A number of IEC Technical Committees (TCs) and Subcommittees (SCs) produce International Standards used for all existing solutions adopted for the electrification of urban mass transport systems, for example, IEC TC 9: Electrical equipment and systems for railways, which develops International Standards covering “(…) metropolitan transport networks (including metros, tramways, trolleybuses and fully automated transport systems)”. Components and systems within these systems are covered by IEC TC 20: Electric cables, IEC TC 22: Power electronic systems and equipment, IEC TC 32: Fuses, and IEC SC 48B: Connectors.

Over the year, e-tech has looked at how technology is changing the transport landscape, whether on the ground, in the air or at sea.

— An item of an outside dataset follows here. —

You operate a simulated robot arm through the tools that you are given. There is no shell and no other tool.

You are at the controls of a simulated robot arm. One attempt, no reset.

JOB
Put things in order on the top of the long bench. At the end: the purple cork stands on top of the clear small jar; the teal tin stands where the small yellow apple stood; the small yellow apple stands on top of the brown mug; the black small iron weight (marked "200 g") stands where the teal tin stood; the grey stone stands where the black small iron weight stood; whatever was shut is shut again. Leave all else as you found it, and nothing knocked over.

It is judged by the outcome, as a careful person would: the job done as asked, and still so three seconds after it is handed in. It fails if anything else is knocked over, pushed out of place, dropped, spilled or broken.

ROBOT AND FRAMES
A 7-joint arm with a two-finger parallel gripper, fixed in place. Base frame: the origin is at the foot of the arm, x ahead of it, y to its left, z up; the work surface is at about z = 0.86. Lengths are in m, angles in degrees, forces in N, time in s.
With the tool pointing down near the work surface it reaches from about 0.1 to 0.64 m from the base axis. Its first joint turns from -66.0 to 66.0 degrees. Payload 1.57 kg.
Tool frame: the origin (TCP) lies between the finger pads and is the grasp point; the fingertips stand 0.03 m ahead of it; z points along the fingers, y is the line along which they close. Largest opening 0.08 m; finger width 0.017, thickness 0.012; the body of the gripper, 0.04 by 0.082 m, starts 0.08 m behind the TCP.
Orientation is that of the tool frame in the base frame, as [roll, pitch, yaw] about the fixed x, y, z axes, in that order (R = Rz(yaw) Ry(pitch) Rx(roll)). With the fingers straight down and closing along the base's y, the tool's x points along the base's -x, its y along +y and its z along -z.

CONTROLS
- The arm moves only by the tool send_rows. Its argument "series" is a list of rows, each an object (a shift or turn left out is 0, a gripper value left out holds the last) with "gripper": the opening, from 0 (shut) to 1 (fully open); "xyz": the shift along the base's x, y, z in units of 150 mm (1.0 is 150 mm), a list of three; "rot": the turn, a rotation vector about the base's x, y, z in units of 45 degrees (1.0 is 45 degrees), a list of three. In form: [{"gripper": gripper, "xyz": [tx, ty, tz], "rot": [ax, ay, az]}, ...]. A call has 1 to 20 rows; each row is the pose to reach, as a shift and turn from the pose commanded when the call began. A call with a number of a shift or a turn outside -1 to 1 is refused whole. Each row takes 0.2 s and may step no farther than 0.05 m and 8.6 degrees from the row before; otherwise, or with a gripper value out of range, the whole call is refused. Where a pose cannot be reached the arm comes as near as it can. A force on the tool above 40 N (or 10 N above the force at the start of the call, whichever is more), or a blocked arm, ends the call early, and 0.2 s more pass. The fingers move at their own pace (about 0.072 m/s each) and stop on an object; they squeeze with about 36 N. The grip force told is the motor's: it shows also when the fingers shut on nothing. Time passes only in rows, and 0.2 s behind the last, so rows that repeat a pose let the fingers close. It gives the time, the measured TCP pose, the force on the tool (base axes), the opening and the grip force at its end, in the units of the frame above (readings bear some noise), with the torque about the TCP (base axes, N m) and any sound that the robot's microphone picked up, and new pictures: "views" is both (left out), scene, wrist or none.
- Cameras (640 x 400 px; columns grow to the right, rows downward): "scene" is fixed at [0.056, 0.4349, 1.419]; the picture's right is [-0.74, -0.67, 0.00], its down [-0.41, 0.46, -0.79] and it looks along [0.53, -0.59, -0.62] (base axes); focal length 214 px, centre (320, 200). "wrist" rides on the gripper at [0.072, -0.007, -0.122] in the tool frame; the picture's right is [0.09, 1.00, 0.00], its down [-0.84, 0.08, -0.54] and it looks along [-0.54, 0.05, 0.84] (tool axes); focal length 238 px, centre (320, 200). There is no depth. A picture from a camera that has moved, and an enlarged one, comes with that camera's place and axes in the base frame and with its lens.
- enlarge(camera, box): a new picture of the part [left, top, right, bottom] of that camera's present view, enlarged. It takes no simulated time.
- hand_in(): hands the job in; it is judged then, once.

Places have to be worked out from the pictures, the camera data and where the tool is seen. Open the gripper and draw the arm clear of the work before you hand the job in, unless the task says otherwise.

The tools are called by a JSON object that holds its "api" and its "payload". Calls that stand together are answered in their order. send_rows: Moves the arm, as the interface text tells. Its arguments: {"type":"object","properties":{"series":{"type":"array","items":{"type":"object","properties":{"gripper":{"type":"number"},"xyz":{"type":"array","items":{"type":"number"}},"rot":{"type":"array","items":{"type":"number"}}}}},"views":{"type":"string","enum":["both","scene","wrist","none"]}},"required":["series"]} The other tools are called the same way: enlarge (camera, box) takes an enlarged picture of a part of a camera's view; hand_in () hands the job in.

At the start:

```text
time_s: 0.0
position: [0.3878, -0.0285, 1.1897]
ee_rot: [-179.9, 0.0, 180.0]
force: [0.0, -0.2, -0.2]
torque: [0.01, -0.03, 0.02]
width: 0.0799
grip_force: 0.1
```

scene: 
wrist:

Batteries play major role in full electrification of urban buses

Many cities are beginning to green their bus fleets, but this will take years given the number of buses in some of the fleets (over 21 000 in Beijing, 16 000 in Shanghai or 8 700 in London). The gradual process will be linked to the life of existing buses, and for future ones, depend on the development of cleaner, more efficient technologies.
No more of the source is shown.